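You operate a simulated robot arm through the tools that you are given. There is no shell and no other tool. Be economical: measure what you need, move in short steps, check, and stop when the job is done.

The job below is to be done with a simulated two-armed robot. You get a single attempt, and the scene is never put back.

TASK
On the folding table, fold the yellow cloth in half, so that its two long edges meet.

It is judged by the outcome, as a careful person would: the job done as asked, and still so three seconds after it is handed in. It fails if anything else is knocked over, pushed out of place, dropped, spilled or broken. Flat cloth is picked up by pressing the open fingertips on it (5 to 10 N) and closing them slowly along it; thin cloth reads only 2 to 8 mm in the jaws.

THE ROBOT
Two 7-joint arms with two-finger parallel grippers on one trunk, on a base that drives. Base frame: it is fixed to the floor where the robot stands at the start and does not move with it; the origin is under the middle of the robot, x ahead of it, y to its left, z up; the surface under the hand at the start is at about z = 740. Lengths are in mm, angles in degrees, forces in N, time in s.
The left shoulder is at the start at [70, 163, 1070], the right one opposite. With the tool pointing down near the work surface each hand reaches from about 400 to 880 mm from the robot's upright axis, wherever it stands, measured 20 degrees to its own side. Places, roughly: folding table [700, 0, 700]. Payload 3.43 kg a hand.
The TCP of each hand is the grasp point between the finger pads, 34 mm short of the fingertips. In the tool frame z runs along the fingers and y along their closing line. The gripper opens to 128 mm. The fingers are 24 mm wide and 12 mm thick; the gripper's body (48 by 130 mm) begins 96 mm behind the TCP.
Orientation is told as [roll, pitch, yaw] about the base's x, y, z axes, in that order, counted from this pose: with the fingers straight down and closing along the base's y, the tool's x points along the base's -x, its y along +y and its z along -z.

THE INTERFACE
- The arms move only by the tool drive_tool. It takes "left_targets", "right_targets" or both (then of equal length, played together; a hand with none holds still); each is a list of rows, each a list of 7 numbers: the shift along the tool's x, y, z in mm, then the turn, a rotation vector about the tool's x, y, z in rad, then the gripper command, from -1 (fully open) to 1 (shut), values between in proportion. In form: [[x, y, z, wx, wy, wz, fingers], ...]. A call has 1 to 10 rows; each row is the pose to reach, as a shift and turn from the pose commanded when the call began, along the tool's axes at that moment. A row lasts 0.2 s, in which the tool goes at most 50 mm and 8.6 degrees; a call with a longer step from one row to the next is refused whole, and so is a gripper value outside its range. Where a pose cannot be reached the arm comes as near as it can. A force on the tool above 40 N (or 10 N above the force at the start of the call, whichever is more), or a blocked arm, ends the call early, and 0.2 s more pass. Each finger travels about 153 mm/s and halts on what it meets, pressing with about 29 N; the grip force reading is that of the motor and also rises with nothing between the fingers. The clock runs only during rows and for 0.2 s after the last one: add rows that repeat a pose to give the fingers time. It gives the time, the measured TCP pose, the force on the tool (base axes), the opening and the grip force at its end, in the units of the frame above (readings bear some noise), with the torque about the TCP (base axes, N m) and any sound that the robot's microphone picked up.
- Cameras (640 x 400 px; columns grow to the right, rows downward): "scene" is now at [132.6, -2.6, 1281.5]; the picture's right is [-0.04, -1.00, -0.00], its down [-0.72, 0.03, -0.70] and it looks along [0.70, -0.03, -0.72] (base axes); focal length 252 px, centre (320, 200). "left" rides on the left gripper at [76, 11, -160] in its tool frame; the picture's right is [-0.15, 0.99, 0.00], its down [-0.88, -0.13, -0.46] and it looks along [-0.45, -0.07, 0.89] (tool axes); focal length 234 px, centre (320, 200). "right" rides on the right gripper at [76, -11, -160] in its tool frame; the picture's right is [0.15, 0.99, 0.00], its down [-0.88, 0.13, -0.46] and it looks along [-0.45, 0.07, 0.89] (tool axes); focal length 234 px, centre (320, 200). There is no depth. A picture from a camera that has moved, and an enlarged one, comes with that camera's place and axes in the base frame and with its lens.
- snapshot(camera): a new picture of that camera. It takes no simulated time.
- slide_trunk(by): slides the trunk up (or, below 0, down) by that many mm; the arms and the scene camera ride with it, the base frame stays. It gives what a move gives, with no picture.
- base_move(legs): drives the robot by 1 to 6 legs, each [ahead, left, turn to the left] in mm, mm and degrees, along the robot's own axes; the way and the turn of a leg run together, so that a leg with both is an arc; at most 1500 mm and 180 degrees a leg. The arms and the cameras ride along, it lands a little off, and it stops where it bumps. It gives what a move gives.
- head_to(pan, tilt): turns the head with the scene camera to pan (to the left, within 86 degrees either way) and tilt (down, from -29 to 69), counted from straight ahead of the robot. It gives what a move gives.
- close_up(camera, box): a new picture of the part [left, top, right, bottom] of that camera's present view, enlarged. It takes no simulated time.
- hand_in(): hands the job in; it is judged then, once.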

> [Source excerpt]
Form 8-K

UNITED STATES

SECURITIES AND EXCHANGE COMMISSION

WASHINGTON, DC 20549

 


 

FORM 8-K

 


 

CURRENT REPORT PURSUANT

TO SECTION 13 OR 15(D) OF THE

SECURITIES EXCHANGE ACT OF 1934

 

Date of report (Date of earliest event reported) July 12, 2005

 


 

International Shipping Enterprises, Inc.

(Exact Name of Registrant as Specified in Its Charter)

 


 

Delaware

(State or Other Jurisdiction of Incorporation)

 

000-51047   57-1212493
(Commission File Number)   (IRS Employer Identification No.)
1225 Franklin Avenue, Suite 325, Garden City, New York   11530
(Address of Principal Executive Offices)   (Zip Code)

 

(516) 240-8025

(Registrant’s Telephone Number, Including Area Code)

 

 

(Former Name or Former Address, if Changed Since Last Report)

 


 

Check the appropriate box below if the Form 8-K filing is intended to simultaneously satisfy the filing obligation of the registrant under any of the following provisions (see General Instruction A.2. below):

 

x Written communications pursuant to Rule 425 under the Securities Act (17 CFR 230.425)

 

¨ Soliciting material pursuant to Rule 14a-12 under the Exchange Act (17 CFR 240.14a-12)

 

¨ Pre-commencement communications pursuant to Rule 14d-2(b) under the Exchange Act (17 CFR 240.14d-2(b))

 

¨ Pre-commencement communications pursuant to Rule 13e-4(c) under the Exchange Act (17 CFR 240.13e-4(c))

 



Item 1.01 Entry into a Material Definitive Agreement.

> [Parts of the exercise]
1/ I need one stretch of the source excerpt verbatim, from "(Former Name or" to "(17 CFR 230.425)".
2/ I need the source excerpt continued from the place where it stops.

> [Task-by-task results]
1/
(Former Name or Former Address, if Changed Since Last Report)

 


 

Check the appropriate box below if the Form 8-K filing is intended to simultaneously satisfy the filing obligation of the registrant under any of the following provisions (see General Instruction A.2. below):

 

x Written communications pursuant to Rule 425 under the Securities Act (17 CFR 230.425)

2/
On July 12, 2005, International Shipping Enterprises, Inc. (“ISE”) entered into a senior secured credit facility with HSH Nordbank AG. Pursuant to the credit facility, ISE will be able to borrow up to $520.0 million to be used for the acquisition of Navios Maritime Holdings Inc. (“Navios”) and for general corporate and working capital purposes after the acquisition of Navios and the reincorporation of ISE from the State of Delaware to the Republic of the Marshall Islands. The interest rate under the facility, depending upon the tranche being borrowed, will be LIBOR or applicable interest rate swap rate, plus the costs of complying with any applicable regulatory requirements and a margin ranging from 1.5% to 2.75% per annum. The amounts under the facility will be secured by the assets of Navios, which upon acquisition of the outstanding securities of Navios by ISE and upon reincorporation by ISE, will be the assets of Navios Maritime Holdings Inc., the reincorporated company. Of the $520.0 million, (i) $140.0 million matures eight (8) years from the closing of the acquisition of Navios and is to be repaid in quarterly amounts during such term, and (ii) $380.0 million matures over six (6) years from the closing of the acquisition of Navios and is to be repaid in quarterly amounts during such term. Outstanding amounts under the facility may be prepaid without penalty in multiples of $1.0 million upon 10 days’ written notice. The facility requires mandatory prepayment of amounts outstanding under the facility in the event of sale or loss of the assets of Navios including the sale of a vessel in the ordinary course of business. The credit facility contains a number of covenants, including covenants limiting the power to, subject to specified exceptions, the payment of dividends and redemptions, mergers and acquisitions, the incurrence of indebtedness and liens, and transactions with affiliates. The credit facility also requires compliance with a number of financial covenants including tangible net worth, debt coverage ratios, specified tangible net worth to the total debt percentages and minimum liquidity. It is an event of default under the credit facility if such covenants are not complied with or if Angeliki Frangou beneficially owns less than 20% of the issued stock or does not remain actively involved in ISE’s business. The credit facility is filed with this current report as Exhibit 10.1.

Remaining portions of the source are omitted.